Ireland’s total energy use in 2008 amounted to about 16 Million Tonnes of Oil Equivalent (TOE). In 2008 renewables produced about 0.6 Million TOE which is only about 4% of total energy use. This is another way of saying that all the renewable technology presently installed has only made us 96% fossil fuel dependent rather than 100%! This should give us a worrying clue as to the very extreme degree of energy descent that may be experienced as we move further into post peak oil. Achieving any really significant percentage of renewable energy contribution to current consumption levels appears to be next to impossible. Current efforts to try and achieve this impossible target require ever more massive and complex machinery and higher and higher inputs of, increasingly scarcer materials and fossil energy to achieve.

The point is very simply that an enormous amount of fossil energy is required to manufacture, install and operate all forms of renewable energy systems. Without the input of fossil fuel the existing renewable energy projects could never have been built and could not be maintained in operation.

All these systems are manufactured in largely fossil-fuelled factories employing tools, equipment and components produced in other fossil fuelled factories. The raw materials and components used require energy intensive extraction and fabrication techniques to produce, and along with the finished products, also have to be transported substantial distances, often by road.

The workforce probably largely travels to work by car and also frequently flies around the world to the sites where their products are utilised. I would be very surprised if the managers in these companies do not drive large, shiny, status enhancing motor cars, live in large houses on car accessed exclusive executive estates and drive and fly to lots of meetings, conferences and exotic overseas holidays.
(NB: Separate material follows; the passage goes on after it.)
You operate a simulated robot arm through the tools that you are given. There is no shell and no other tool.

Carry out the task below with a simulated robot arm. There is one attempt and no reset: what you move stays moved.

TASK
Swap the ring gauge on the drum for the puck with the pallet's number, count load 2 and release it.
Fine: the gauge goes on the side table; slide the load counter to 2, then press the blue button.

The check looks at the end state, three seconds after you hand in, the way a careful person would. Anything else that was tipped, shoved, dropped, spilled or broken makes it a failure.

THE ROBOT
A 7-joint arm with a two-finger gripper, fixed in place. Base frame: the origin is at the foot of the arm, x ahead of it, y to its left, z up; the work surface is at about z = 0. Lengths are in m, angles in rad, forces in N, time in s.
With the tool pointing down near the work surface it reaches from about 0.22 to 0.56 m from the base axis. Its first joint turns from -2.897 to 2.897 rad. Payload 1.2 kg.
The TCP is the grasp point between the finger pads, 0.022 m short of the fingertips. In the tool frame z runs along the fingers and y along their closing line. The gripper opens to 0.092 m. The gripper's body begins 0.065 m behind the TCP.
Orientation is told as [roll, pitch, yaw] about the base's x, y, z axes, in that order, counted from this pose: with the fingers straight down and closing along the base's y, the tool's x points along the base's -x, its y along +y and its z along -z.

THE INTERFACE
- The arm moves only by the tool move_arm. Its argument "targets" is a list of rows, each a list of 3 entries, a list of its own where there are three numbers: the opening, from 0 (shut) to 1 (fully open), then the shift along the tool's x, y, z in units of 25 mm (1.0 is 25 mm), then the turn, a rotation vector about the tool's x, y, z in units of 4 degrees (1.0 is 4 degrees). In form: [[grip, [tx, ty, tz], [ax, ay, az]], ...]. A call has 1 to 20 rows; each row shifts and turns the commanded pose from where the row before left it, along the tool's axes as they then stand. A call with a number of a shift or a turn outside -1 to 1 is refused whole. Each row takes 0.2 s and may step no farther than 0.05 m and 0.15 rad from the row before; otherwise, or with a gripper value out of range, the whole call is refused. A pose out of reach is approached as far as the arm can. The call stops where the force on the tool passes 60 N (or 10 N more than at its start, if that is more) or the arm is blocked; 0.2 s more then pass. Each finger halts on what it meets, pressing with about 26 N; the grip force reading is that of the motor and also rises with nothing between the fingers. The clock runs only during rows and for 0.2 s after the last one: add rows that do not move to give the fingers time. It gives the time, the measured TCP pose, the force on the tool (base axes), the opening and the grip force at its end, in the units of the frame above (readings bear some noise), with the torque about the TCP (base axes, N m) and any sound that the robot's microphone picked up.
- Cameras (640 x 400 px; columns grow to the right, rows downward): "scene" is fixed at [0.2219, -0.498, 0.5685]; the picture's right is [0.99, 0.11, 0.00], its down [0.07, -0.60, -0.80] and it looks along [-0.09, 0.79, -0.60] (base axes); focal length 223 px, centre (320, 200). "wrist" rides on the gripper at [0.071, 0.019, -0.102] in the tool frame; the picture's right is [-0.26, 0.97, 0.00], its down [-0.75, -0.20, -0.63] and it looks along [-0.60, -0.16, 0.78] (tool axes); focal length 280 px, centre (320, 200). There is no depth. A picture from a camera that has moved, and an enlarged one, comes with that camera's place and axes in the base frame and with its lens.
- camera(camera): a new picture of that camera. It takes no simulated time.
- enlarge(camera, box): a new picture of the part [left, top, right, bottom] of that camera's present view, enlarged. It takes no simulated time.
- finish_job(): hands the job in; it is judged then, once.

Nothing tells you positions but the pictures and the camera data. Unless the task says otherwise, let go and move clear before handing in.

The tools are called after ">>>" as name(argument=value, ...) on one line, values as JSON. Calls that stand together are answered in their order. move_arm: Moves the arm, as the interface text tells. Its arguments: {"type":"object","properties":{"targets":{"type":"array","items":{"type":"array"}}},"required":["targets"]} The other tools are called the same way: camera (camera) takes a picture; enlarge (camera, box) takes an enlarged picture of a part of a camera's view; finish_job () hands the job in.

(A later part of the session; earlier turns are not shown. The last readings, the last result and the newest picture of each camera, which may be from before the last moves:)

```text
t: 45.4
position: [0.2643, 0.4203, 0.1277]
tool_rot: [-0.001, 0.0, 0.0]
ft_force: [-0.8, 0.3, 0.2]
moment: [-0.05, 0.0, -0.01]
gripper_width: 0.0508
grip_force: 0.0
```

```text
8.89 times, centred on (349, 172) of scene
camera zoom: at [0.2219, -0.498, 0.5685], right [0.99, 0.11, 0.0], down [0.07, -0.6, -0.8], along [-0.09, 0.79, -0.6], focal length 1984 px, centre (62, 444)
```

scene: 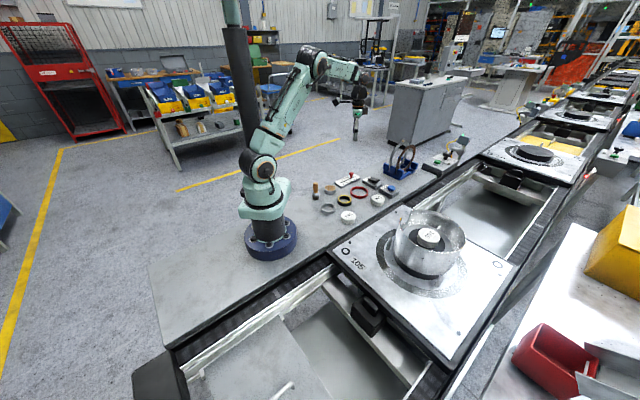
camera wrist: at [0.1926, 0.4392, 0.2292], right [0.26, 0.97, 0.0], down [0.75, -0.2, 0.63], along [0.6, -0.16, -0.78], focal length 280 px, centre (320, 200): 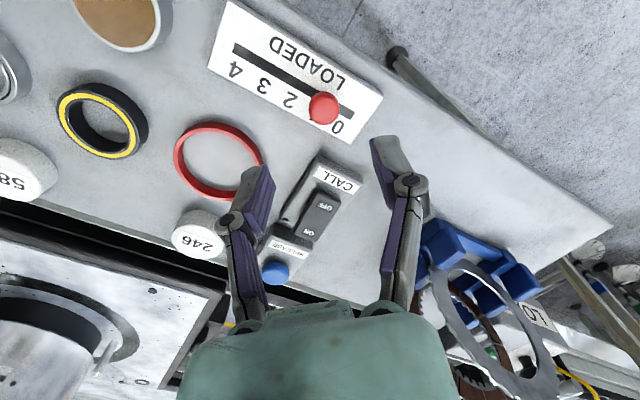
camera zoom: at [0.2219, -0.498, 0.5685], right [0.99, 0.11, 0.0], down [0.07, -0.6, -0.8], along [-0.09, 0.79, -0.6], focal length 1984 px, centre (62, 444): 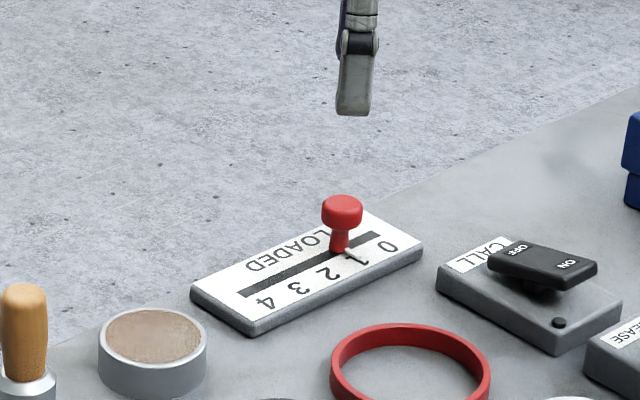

A trip to any site where, for example, a wind farm is being installed, demonstrates this clearly. There you will find an abundant selection of fossil-fuelled giant earthmovers, cranes, cars and trucks in use. In addition enormous low loaders will be coming and going delivering massive mechanical parts, towers, nacelles, generators, gearboxes, transformers, power cables and blades from hundreds or thousands of miles away.

I have even seen cases of parts and a personnel being transported to remote wind energy sites by that most ridiculously fossil fuel hungry means of transport, the helicopter.

After the wind farm is installed and commissioned, and all the factory personnel have finally flown home, there is then the not so small matter of the continuous operation and maintenance (O&M) required throughout the life of the project to keep the show on the road. Here the fossil fuel energy intensity is reduced but there are still interminable attendance’s on site required to test, tweak, adjust, replace, repair and reset along with the transporting and supply of consumables and spare parts. Once in a while there will be a major spike in fossil fuel intensity when there is a failure of a major component such as a gearbox, generator or a damaged blade needing repaired or replaced.

In addition wind farms are now recognised as mostly having a negative effect on local resilience other than financially benefiting a very small group of people. By siphoning capital out of the area, and often out of the country where they are installed and, by hogging existing grid capacity they preclude the development of other more labour intensive renewable energy generation technologies such as bio-mass and anaerobic digestion fuelled systems. The main benefit local inhabitants get is merely the very dubious feel good privilege of looking at the wind turbines with no enhancement whatsoever of local resilience.

Conclusion

I was very sceptical indeed when I first read the pessimistic assessment of the very small prospects of renewable energy in an oil scarce future portrayed by Jim Kunstler in “The Long Emergency”. It is one of those things apparently so obvious when you think about it but hard to accept at first. However the inescapable conclusion is that the sum total of renewable energy capacity will never be much greater than that installed during this one shot age of oil.

It will rapidly become very difficult to keep operational as we move more into the post peak oil period. What can be made remain operational will be chiefly at a very local small scale and probably require much scavenging of parts and improvisation. A huge amount of thought needs to go in to how this might be achieved and to date this matter has received virtually no attention at all from an industry fundamentally locked into the hubris of gigantism and business as usual.

Systems like solar water heating and PV, with no or few moving parts, should be more long lived until they too become unrepairable. However large and complex systems, particularly in remote and environmentally challenging environments such as wind farms, especially off shore, will probably be early renewable energy casualties of the decline in oil supply.